Mr Wentzel took out a life insurance policy with Discovery Life Limited (Discovery) insuring the life of his wife, whom he was married to in community of property in 2007, in terms of which he appointed himself as the beneficiary of the policy. The same policy also insured his life and appointed his wife as beneficiary in the event of his death.
Their joint estate was sequestrated in 2012.
Mrs Wentzel died in 2017 and Mr Wentzel claimed the proceeds from Discovery as the beneficiary of the policy.
Discovery informed Mr Wentzel that the payment of the proceeds would be made to the trustees of the insolvent estate. He approached the Pretoria High Court in Wentzel v Discovery Life Limited and Others to object and claimed that the administration of the insolvent estate had long since been finalised.

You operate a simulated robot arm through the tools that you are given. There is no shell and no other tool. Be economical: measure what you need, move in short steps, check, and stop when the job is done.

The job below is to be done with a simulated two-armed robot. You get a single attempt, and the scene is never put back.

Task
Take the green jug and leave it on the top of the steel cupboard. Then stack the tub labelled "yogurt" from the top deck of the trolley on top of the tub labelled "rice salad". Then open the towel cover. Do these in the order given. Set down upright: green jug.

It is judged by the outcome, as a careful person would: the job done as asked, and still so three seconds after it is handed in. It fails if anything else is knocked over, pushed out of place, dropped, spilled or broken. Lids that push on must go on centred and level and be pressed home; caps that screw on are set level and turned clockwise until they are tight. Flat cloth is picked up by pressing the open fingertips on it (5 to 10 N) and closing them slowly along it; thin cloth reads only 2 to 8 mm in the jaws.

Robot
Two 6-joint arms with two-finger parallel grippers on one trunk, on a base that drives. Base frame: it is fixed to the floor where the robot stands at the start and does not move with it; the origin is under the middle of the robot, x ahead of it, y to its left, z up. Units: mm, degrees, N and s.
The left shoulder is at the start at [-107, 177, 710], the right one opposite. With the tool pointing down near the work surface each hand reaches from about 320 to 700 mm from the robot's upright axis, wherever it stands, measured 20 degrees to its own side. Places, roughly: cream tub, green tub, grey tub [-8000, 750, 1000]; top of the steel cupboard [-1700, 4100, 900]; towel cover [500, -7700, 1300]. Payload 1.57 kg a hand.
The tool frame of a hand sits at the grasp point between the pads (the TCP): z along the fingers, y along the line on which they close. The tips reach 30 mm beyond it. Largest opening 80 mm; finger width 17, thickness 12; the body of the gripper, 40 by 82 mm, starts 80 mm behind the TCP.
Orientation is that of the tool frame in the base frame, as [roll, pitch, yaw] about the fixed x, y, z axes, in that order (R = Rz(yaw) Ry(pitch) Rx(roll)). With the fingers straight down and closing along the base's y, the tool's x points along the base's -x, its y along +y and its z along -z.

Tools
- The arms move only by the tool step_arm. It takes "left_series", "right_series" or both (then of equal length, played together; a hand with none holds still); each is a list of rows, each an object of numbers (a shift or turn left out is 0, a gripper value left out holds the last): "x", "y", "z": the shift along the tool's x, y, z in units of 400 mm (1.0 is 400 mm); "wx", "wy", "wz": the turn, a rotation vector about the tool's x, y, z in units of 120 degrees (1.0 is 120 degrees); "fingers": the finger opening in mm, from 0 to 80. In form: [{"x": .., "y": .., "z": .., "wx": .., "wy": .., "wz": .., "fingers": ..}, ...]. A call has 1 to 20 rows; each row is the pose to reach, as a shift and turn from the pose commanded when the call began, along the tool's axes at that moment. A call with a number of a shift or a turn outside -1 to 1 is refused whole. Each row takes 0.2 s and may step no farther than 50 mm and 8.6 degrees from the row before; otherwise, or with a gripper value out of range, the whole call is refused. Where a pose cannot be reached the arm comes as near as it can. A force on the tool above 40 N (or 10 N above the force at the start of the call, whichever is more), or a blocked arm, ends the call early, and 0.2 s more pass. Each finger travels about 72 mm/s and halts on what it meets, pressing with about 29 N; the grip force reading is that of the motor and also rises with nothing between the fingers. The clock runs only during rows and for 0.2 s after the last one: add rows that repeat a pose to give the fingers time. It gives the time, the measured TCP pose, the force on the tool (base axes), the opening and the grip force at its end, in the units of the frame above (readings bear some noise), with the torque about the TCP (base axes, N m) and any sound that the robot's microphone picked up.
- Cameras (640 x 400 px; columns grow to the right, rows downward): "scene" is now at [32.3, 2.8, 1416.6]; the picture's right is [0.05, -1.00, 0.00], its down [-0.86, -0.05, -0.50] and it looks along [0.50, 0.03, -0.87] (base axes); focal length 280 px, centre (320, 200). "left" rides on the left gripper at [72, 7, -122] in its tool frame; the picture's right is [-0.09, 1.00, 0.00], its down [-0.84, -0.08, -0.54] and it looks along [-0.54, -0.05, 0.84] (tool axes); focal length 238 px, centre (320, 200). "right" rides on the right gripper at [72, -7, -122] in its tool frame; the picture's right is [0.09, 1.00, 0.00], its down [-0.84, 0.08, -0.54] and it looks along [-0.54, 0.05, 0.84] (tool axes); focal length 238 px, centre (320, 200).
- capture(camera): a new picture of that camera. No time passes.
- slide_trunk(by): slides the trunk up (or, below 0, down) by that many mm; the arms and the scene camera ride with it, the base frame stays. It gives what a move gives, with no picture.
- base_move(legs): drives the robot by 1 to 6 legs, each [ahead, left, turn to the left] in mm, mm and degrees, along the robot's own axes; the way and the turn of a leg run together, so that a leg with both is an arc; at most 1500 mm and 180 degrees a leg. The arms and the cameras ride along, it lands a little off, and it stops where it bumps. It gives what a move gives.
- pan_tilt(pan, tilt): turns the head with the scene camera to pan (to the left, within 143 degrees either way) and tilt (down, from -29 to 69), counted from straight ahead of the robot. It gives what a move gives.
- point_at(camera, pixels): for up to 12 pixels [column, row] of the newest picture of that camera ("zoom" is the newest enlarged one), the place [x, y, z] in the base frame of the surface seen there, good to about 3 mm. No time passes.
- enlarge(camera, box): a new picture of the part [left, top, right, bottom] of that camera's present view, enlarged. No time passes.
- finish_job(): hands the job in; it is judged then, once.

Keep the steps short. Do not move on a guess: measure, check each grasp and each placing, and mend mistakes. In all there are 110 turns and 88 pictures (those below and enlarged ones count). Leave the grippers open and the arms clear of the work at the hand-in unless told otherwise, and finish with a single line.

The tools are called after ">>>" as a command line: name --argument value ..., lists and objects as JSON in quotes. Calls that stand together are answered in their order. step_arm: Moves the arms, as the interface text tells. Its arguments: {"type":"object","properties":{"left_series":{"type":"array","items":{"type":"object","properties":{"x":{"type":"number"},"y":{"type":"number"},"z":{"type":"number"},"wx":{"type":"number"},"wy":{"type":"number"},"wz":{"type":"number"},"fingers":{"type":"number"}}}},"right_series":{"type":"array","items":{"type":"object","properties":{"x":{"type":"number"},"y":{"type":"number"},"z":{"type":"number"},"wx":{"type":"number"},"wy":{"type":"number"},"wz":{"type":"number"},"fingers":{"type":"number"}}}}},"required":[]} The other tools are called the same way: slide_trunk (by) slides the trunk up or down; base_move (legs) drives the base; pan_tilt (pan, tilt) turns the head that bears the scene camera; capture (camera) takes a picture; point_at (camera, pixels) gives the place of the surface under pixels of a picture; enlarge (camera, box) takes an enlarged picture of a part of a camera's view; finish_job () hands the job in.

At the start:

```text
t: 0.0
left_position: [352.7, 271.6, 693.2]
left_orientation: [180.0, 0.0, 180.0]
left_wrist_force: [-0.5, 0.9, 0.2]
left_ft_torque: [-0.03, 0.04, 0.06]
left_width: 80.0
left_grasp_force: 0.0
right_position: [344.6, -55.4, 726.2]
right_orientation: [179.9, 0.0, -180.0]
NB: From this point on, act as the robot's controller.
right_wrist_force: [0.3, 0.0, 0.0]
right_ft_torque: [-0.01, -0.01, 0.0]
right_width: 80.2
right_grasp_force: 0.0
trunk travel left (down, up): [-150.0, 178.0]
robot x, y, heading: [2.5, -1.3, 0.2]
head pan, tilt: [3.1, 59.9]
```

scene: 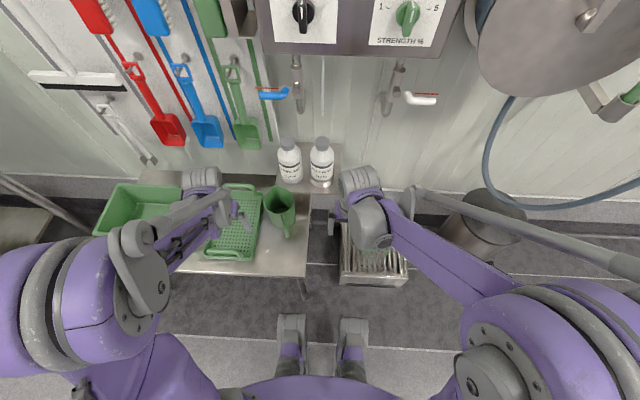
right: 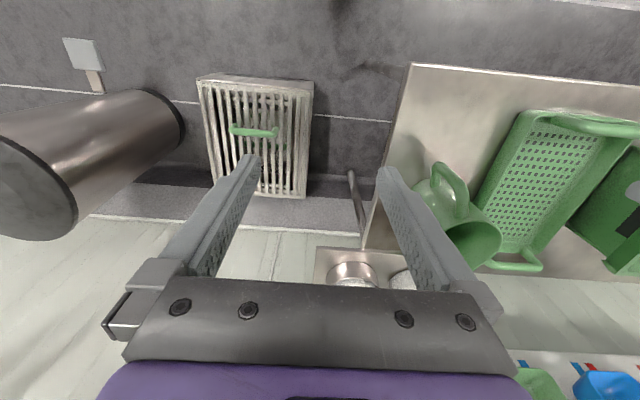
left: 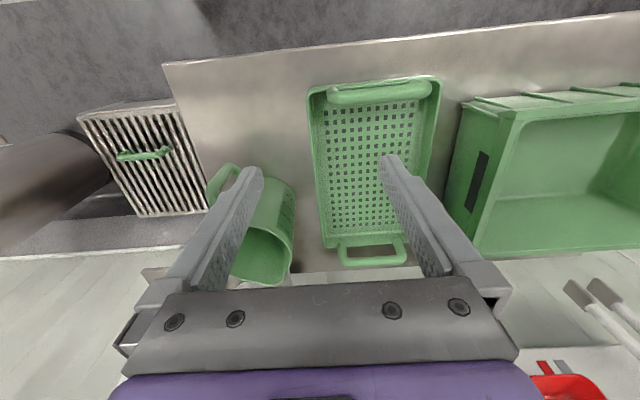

The court had to decide whether the payment of a life insurance policy by an insurance provider to a nominated beneficiary, being an unrehabilitated insolvent, would vest in the beneficiary or the trustees of the insolvent estate.
The court found that the estate of the insolvent remained vested in the trustees until such time that the insolvent was either re-vested with the estate, pursuant to a composition or his rehabilitation, neither of which had occurred. Accordingly, it directed that the insurance proceeds had to be paid directly to the trustees of the insolvent estate.
The moral of this tale is that the Wentzels should have made the beneficiary of the Discovery policy a trust and not themselves. Living Trust-centred estate plans provide superior asset protection.